Dal 1992 si decise per un ulteriore modifica delle rose del torneo, tra l’altro in vigore ancora oggi. Le nazionali possono convocare giocatori professionisti ma Under-23, con la possibilità di aggiungere fino ad un massimo di tre “fuori quota”. Questo sistema ha reso il torneo olimpico a tutti gli effetti un “Mondiale Under-23” e inoltre anche le nazionali al vertice sono cambiate. A Barcellona ’92 trionfarono i padroni di casa della Spagna, ma ci fu anche la prima medaglia africana col bronzo del Ghana. Il “continente nero” ha giovato di questo format, aggiudicandosi anche le due edizioni successive con la Nigeria nel ’96 e il Camerun nel 2000. Sempre la Nigeria vincerà l’argento nel 2008 e il bronzo nel 2016. Anche il Sudamerica ne ha tratto beneficio grazie ai trionfi di Argentina nel 2004 e 2008 e Brasile nel 2016, con nove medaglie totali nelle ultime 6 edizioni.

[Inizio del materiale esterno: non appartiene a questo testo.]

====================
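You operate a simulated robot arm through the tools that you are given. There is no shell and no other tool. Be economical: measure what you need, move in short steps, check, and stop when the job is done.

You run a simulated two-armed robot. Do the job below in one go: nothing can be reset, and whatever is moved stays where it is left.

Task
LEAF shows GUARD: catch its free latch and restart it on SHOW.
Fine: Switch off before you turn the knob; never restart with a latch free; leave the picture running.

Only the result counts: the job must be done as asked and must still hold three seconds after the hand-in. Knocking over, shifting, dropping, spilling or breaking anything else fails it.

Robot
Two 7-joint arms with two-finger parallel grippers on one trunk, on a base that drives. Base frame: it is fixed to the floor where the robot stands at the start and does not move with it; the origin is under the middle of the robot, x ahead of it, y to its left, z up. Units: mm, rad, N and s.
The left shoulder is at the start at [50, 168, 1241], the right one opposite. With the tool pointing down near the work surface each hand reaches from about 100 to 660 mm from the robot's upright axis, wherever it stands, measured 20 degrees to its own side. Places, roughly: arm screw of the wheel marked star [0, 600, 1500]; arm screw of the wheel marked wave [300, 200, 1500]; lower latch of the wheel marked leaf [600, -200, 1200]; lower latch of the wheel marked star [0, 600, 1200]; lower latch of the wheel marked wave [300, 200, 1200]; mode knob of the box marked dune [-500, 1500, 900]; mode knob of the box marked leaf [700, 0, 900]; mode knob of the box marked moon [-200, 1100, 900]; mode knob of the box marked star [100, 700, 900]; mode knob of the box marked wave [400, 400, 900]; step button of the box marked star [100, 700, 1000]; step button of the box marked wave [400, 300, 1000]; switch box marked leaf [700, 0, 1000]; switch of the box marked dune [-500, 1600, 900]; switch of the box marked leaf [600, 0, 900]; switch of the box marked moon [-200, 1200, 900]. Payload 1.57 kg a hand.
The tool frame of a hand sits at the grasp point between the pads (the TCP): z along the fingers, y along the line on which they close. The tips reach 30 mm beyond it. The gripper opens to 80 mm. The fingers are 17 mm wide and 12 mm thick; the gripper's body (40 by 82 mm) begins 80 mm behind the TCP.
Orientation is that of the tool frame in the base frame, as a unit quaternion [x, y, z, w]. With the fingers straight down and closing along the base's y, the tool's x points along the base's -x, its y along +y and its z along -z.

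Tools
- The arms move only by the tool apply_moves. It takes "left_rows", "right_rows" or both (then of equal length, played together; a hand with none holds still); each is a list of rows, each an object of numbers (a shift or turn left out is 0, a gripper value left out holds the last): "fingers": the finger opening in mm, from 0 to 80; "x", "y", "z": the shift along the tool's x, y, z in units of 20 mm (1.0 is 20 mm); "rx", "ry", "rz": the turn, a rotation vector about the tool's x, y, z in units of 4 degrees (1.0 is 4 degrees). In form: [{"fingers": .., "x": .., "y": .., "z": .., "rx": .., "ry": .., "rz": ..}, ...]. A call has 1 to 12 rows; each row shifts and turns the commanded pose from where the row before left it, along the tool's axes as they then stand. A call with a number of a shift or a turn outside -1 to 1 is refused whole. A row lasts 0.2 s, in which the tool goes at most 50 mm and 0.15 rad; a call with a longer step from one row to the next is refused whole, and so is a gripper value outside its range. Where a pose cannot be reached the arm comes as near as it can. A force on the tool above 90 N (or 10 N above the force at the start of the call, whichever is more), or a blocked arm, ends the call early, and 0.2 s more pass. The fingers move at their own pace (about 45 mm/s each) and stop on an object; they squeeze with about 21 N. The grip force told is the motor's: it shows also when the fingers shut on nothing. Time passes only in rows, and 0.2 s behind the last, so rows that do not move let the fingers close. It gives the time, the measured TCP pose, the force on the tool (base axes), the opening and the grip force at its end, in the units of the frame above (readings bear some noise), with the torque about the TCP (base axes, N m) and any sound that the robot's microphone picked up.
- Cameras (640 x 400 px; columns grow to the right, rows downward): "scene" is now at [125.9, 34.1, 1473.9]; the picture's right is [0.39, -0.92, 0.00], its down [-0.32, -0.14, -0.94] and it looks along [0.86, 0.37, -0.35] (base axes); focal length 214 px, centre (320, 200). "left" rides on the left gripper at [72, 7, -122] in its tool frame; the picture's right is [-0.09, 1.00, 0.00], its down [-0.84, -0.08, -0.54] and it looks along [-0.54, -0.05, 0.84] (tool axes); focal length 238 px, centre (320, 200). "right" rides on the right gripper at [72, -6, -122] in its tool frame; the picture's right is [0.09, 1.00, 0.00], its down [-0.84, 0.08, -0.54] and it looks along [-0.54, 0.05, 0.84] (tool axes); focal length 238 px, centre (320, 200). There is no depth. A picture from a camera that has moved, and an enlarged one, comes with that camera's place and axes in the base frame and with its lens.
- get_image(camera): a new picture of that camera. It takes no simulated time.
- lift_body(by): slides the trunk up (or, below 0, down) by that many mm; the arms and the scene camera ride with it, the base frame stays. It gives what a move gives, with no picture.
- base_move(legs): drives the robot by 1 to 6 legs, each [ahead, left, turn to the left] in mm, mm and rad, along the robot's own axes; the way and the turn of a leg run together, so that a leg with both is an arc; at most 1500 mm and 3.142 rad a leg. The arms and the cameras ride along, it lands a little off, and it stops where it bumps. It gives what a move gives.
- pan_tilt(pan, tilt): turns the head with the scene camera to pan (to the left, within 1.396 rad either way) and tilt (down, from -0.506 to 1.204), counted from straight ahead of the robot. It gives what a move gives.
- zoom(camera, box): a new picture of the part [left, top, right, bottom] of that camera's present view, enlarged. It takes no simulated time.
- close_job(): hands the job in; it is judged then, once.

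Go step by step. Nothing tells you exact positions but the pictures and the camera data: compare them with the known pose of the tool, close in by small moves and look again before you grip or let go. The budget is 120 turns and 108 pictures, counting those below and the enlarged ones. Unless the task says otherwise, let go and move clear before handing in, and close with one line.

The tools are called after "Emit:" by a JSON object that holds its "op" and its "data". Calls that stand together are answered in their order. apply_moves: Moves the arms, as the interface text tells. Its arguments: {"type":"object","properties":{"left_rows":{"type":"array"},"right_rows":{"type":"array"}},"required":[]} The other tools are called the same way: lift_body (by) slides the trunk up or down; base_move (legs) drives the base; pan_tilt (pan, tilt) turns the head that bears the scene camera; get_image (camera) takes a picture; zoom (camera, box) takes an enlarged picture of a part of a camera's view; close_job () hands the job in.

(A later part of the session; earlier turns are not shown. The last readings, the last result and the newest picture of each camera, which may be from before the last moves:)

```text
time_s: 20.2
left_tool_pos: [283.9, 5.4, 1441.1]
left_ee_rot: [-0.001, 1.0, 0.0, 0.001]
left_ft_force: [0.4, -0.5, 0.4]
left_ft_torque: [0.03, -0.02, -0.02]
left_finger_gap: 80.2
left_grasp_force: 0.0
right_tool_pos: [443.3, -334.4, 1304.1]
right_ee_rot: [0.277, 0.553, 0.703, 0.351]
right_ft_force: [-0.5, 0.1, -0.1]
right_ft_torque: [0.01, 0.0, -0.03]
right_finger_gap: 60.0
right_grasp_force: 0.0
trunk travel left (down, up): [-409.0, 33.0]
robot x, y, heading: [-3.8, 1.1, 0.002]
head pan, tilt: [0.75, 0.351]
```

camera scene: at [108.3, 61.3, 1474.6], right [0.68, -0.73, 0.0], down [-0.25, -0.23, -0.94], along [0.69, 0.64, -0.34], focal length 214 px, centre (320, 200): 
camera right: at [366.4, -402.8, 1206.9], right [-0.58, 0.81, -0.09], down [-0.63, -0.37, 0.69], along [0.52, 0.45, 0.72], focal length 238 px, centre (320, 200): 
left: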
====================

Nell’era under-23 è arrivata anche la terza medaglia olimpica dell’Italia, grazie al bronzo di Atene 2004.
Il Brasile campione olimpico nel 2016 (Pic by: corriere.it)
QUALE FUTURO PER IL CALCIO OLIMPICO?
Nonostante il torneo olimpico da quasi 30 anni sia una vetrina per i giovani talenti, anche questo regolamento sembra aver fatto il suo tempo. Nel 2016 il presidente Infantino ha definito questa formula “Nè carne nè pesce”, alludendo alla presenza dei fuori quota in una squadra di giovani. A 5 anni di distanza non si è più fatto nulla nè tantomeno si è capito se Infantino volesse eliminare i fuori quota oppure re-introdurre le prime squadre, già presenti nel torneo femminile, che fece il suo esordio ad Atlanta ’96. Un eventuale ritorno delle nazionali maggiori però comporterebbe alcuni fattori non graditi a federazioni e CIO. In primis sicuramente si dovrà andare incontro ad una modifica dei calendari delle nazionali; inoltre la presenza delle nazionali maggiori darebbe enorme visibilità al Calcio rispetto agli altri sport, cosa che il comitato olimpico internazionale difficilmente accetterebbe. Quale futuro dunque per il Calcio ai giochi? Solo il tempo lo dirà.